“This one goes to Emma McCune, Angel to the rescue one afternoon” — Emmanuel Jal from his 2008 song titled “Emma”
It’s estimated that 10,000 child soldiers took part in the Sudanese civil war in during the 1980s. Emmanuel Jal was one of them. Now in his mid-30s, he’s made a career sharing his journey through a unique mix of hip-hop music and storytelling. One chapter is about Emma McCune, a young British aid worker who adopted him. McCune hasn’t seen Jal’s rise to fame because she died more than 25 years ago. But that she continues to guide his life is proof that angels do exist.
Jal has been bringing his act to schools throughout the U.S. and Canada for the past several years. And week after next, he’ll be in Juneau performing in our high schools. After that, he’ll be doing a public performance at the Juneau Arts & Culture Center.
A decade ago, Jal came to America looking for help to end the Darfur genocide being carried out by Sudanese President Omar al-Bashir. He spoke to members of Congress but learned the Bush administration was turning a blind eye to al-Bashir’s atrocities because he had been cooperating with them on the war on terror.
That’s when Jal realized governments never solve anything until the people rise up and demand it. So he redirected his energy in hopes of touching the hearts of ordinary citizens through his story and music.
I first learned about Jal when a friend sent me a link to the YouTube video of his song titled “We Want Peace.” I’m not a fan of hip-hop or rap music. But this song was something different. It’s upbeat. The chorus is a soothing harmony which calls “on the whole wide world” to help him “scream and shout” for peace. And it ended with cameo appearances by Nobel Peace Prize winners Jimmy Carter, Nelson Mandela and Kofi Annan.
The song became the kickoff to Jal’s We Want Peace Campaign. Its goal is “to raise awareness on the fundamental principles of justice, equality and freedom for all.” But it wasn’t until I arranged an interview with him for a radio show last fall that I realized he’s so much more than a musical peace activist.
Just before we spoke, Jal had toured Canada with Australian singer-songwriter Xavier Rudd to raise money for his Gua Africa foundation. It’s dedicated to promoting peace through education. He believes it’s the key to taming the violence that took his mother’s life and cost him most of his childhood. Along with awarding academic sponsorships to war survivors and refugees, it helps to construct classrooms, purchase schoolbooks and fund teacher salaries.
In a different way, Jal is walking the same path as McCune. She fought tirelessly against the wars in the Sudan and campaigned to end the practice of employing child soldiers. Eventually she recused more than 150 from that bondage.

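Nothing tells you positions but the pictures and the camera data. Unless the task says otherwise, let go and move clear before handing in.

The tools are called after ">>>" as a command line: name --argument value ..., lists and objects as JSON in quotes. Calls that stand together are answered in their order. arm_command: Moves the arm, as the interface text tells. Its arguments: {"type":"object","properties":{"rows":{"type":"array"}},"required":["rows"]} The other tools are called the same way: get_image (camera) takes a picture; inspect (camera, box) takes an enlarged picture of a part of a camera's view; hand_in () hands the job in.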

Jal wasn’t one of them. McCune found him after he had escaped the soldiers’ camp with a few hundred other young boys and wandered the countryside for months. Most of them died during that tortuous ordeal.
“What would I be, if Emma didn’t recuse me,” Jal asks in his song. He answers the question with these possibilities.
“I would have probably died from starvation
Or some other wretched disease
I would have grown up with no education
Just another refugee.”
But Jal is alive to tell his story because McCune “cared” and “dared.” She smuggled him out of the Sudan to Kenya so he could have the chance of getting a good education.
“Angels sometimes appear in the guise of humans,” best-selling author Thomas Moore tells us in his book The Soul’s Religion. And he says musicians can only produce certain work through the meditation of angels. “The artist’s muse is an angel by another name,” he says. “Whether you allow its presence or not, it will be there, but if you don’t allow it, it may not be friendly.”
Jal’s angel is definitely friendly. She’s guided him to a successful singer/songwriter career with five albums to his credit. There’s a full length documentary about his life. And he appeared with Reese Witherspoon in the Hollywood Film “The Good Lie.”
But fame and fortune isn’t what drives Jal. “After you make all the money you can buy everything you want,” he told me last fall. “But life becomes disgusting when you don’t have a purpose.” He described that as “unconditional giving, self-sacrifice, to a greater cause.” He hopes by using his music in that way he’ll be an angel someday. And he sings, “If I am I wanna be like Emma McCune.”
• Rich Moniak is a retired civil engineer with more than 25 years of experience working in the public sector.